If you wish to become an informed Seller or Buyer of Montana Water Rights it is imperative that you understand the basic concepts, laws and processes that determine whether a particular “Water Right” is extremely valuable, or practically worthless (or somewhere in between). Montana observes what is known as the doctrine of “prior appropriation.” This doctrine says that those who first put a specific amount of water to beneficial use in a specific place gets to continue using it “first” when water is scarce. And that “first right” can be passed on to subsequent holders of that right. This “first in time, first in right” priority dating system ensures that water users whose water right was first put to use (call these the “senior users”) can legally demand that their water needs from a stream or aquifer be fulfilled before the interests of “junior users”. Some senior water rights in Montana go back to the 1860’s. In dry years when water is too scarce to satisfy all water rights, senior users get water and junior users often don’t. So the first basic lesson is that not all water rights are created equal. In a dry year, a 1920 water right for 10 cubic feet/second (cfs) may not provide as much water to the user as an 1875 water right for 2 cfs.
Now you can understand why older “Priority dates” may make some Rights far more dependable and therefore far more “valuable” than other extremely “junior rights”. But Priority is only one of many factors needed to determine a “dollar value” for a Water Rights.
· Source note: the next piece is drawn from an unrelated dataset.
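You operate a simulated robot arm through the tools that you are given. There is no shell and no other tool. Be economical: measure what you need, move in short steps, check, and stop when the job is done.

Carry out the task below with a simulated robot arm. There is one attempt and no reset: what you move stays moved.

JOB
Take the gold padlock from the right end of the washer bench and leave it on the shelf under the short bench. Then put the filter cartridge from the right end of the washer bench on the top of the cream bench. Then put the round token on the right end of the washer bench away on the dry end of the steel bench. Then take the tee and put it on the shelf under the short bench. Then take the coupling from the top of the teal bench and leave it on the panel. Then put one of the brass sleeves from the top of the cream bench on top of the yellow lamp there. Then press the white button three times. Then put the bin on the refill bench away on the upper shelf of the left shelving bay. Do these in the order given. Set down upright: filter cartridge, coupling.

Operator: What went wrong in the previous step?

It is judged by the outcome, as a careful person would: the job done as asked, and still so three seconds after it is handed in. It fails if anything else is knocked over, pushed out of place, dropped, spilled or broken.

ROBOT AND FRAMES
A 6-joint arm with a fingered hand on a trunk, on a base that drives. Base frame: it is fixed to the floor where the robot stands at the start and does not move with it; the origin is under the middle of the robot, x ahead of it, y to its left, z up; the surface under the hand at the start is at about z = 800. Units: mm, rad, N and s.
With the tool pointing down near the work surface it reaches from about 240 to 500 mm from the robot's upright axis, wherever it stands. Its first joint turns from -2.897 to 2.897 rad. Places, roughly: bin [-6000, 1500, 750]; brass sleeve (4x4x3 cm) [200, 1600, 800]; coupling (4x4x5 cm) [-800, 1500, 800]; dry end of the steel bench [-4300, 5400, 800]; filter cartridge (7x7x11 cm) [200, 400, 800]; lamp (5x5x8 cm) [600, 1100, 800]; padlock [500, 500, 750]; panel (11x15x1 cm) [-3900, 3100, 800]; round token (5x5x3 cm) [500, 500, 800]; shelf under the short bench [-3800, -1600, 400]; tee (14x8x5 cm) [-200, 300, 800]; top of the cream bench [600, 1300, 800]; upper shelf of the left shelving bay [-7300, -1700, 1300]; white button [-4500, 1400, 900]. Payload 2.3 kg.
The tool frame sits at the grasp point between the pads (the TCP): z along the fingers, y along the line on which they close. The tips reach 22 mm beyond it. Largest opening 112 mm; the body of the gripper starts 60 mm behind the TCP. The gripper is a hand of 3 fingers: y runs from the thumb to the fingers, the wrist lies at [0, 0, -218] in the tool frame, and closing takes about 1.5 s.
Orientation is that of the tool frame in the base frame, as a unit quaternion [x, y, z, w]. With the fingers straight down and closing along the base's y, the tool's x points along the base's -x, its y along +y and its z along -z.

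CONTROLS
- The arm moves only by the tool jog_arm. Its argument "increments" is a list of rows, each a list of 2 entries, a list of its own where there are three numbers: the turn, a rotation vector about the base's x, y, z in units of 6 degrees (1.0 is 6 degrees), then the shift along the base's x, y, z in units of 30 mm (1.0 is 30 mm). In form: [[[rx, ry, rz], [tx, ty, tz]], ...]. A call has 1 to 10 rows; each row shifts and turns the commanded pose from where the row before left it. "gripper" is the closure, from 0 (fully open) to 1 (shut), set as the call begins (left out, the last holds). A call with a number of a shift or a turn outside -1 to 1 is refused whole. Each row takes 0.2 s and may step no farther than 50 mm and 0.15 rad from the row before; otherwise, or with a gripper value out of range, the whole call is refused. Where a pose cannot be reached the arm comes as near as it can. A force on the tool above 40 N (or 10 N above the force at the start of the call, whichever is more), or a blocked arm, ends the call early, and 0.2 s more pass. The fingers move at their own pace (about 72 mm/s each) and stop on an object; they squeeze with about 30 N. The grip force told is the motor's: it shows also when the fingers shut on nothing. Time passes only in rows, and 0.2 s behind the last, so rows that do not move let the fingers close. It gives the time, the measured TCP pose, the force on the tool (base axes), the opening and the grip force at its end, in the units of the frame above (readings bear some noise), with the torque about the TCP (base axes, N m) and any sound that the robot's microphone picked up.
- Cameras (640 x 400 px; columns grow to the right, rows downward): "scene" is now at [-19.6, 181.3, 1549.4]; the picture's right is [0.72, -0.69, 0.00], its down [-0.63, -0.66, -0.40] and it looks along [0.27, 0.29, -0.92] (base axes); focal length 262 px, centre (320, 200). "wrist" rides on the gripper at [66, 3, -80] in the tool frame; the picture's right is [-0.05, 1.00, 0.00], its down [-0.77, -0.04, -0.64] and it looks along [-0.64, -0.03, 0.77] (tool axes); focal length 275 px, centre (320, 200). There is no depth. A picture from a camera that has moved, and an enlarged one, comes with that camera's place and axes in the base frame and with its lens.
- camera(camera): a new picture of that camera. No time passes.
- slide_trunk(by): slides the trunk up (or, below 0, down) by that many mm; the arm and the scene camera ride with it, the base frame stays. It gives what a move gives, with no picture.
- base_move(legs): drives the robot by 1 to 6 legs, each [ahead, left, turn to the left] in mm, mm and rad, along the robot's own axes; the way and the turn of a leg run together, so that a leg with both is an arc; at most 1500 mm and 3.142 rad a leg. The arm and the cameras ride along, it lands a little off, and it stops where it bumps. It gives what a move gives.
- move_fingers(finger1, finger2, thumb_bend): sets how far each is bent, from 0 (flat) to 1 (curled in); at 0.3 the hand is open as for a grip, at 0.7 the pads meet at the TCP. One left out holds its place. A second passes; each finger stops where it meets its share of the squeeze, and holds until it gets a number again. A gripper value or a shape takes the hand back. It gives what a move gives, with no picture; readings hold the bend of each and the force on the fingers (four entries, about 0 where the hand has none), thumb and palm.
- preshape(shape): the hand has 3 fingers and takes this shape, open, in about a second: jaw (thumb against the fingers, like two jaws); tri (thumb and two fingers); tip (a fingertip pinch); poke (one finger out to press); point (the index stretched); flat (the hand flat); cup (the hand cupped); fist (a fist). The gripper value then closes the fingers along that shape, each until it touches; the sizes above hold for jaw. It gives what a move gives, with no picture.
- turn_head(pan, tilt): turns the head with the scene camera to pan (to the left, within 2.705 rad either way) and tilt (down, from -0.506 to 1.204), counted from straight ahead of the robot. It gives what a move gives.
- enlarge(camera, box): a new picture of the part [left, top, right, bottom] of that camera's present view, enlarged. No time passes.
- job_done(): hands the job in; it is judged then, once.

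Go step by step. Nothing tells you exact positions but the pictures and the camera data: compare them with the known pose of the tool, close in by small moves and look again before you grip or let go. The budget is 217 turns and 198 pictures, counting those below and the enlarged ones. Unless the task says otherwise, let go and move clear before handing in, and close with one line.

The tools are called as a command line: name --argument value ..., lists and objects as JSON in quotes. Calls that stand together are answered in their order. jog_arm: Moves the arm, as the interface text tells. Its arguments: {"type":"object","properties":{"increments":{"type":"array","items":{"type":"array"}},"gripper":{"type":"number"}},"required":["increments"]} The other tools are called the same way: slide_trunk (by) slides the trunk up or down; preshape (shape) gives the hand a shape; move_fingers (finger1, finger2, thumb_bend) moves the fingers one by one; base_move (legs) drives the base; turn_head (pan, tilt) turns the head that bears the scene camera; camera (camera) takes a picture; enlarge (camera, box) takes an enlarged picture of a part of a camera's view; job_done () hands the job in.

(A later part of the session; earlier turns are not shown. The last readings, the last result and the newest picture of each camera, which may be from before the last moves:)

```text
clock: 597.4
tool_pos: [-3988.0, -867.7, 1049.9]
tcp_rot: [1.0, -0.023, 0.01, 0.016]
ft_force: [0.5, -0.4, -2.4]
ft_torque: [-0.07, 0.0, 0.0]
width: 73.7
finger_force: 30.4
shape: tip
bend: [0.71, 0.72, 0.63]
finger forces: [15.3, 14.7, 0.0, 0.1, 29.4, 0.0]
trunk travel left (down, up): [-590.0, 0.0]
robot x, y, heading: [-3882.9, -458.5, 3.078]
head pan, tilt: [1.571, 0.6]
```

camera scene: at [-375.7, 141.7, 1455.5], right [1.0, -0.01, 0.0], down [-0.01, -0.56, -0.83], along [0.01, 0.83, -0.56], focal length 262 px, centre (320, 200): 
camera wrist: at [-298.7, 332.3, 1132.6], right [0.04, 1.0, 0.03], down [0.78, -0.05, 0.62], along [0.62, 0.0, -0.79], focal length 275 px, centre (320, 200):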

Another key factor in valuing water rights under the “doctrine of prior appropriation” is that water must be put to a “beneficial use”. When this system evolved in the arid west a century ago, “beneficial use” was largely defined as the act of diverting waters from a stream or river. Water left instream was widely considered to be wasted. A well-managed stream was a dry one. The “idea” of water left instream to serve a beneficial use didn’t begin to surface in Montana law until the late 1960’s. Now, in specific circumstances, it is possible to Purchase or Lease a legal water right for such things as the benefit of fisheries, wildlife, water quality or the mitigation of possible adverse effects on the other water users.
It should be noted that some believe that simply diverting a lot of water, even if they don’t actually apply it to a beneficial use, protects a water right from a claim of “abandonment”. Unfortunately, it doesn’t.
The essential element in protecting a claim to a water right is to apply it to a beneficial use in a specified place. In the case of irrigation, for instance, that means actually irrigating something other than a ditch bottom. Likewise, pouring enough water on forty acres to irrigate 400 acres doesn’t establish a beneficial use of the excess water. The beneficial use is limited by the reasonable need of the particular use. The “reasonable needed quantity” can be extremely difficult to calculate and even harder to substantiate, but it remains a key element in determining a water right’s “dollar value”.